:: Reading text

This article will go into depth as to how to read and use an exchange order book when dealing with cryptocurrencies.
There is a lot of information you need to take if you want to participate in cryptocurrency trading. For first-timers, it is like drinking from a fire hose; in that the amount of valuable information is excessive. What’s more, you need to understand it before you can even think about making your first trade. The problem is there are not enough resources that provide informative content.
A majority of investors working in the traditional financial market seldom deal with exchanges directly. In essence, exchanges are a certain degree of separation away from investors. Many investors will instead manage their assets by way of brokers, fund managers, and other financial products. These conventional financial services certainly do make it easier for investors to manage their investments. However, most investors never directly place a trade with an exchange. Therefore, the average person would undoubtedly lack a proper understanding of how exactly the exchanges operate.
In the world of crypto, you will find that most investors trade their funds directly on an exchange. Each investor is prone to having one or more accounts open with an array of cryptocurrency exchanges. There are many exchanges out there, but some of the more popular ones include Binance, Bittrex, Coinbase Pro, and Kraken.

::::

Required actions:
1 > Reproduce the wording of the reading text between "There is a lot" and "provide informative content.", with both ends included.
2 > Continue the reading text from where it stops.

:: Material provided

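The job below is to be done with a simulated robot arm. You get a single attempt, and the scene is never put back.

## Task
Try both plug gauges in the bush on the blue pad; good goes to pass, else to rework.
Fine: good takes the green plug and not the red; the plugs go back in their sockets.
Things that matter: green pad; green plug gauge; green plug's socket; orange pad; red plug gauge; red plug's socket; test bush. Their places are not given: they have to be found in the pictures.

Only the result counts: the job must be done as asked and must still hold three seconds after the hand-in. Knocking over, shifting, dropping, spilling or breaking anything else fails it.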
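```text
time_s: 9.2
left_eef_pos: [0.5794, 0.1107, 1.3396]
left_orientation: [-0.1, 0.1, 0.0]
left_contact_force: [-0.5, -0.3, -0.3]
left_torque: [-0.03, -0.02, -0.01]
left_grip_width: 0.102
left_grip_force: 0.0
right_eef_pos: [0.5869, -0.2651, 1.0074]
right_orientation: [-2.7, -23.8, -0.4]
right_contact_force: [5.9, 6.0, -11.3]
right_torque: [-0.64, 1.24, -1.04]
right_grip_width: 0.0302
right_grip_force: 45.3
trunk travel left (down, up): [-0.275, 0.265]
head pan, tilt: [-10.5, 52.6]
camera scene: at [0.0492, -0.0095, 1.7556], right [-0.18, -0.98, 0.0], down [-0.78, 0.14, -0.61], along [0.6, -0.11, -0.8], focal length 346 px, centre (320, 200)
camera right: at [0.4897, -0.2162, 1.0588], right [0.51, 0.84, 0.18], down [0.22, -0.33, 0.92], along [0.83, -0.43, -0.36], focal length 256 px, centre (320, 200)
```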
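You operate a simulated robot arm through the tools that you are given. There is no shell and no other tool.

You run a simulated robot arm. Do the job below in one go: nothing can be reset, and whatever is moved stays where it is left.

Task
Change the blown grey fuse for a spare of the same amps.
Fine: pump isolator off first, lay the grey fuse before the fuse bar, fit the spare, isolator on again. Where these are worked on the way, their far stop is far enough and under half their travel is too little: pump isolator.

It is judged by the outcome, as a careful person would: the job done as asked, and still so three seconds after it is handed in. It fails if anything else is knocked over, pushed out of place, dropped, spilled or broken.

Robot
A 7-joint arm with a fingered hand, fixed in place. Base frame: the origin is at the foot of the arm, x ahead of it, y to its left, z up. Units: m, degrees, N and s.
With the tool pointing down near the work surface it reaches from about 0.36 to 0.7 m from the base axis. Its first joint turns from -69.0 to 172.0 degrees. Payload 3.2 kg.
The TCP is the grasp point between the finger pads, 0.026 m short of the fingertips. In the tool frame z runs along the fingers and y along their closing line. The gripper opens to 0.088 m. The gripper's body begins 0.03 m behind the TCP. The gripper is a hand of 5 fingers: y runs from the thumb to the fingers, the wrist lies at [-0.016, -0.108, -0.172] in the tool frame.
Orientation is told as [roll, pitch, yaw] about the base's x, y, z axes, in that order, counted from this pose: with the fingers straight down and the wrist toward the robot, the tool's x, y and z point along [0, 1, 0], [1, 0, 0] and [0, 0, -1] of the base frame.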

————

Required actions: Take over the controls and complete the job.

::::

Answers per task:
1 >
There is a lot of information you need to take if you want to participate in cryptocurrency trading. For first-timers, it is like drinking from a fire hose; in that the amount of valuable information is excessive. What’s more, you need to understand it before you can even think about making your first trade. The problem is there are not enough resources that provide informative content.

2 >
So, if you want to become a proficient crypto investor, you will need to grasp some core concepts. One of which is understanding the operation behind exchanges. Moreover, there is some terminology and concepts that are now standard for investors. Specifically, those who are managing their portfolio through the utilization of exchanges.
There is one particular exchange element that investors need to understand before they can place their first trade. That element is the ‘exchange order book’.
What is it?
‘Order book’ is a term that refers to an electronic list consisting of buying and sell orders. These are for a specific security or financial instrument whose organization draws from price level. An order book typically lists the number of shares being offered or bid on at each price point. Alternatively, at market depth. Furthermore, it identifies the market participants who are responsible for the buy and sell orders. There are, however, some that choose to maintain anonymity.
These lists are a great help for traders and also improve market transparency. This is primarily due to the fact that they provide worthwhile trading information.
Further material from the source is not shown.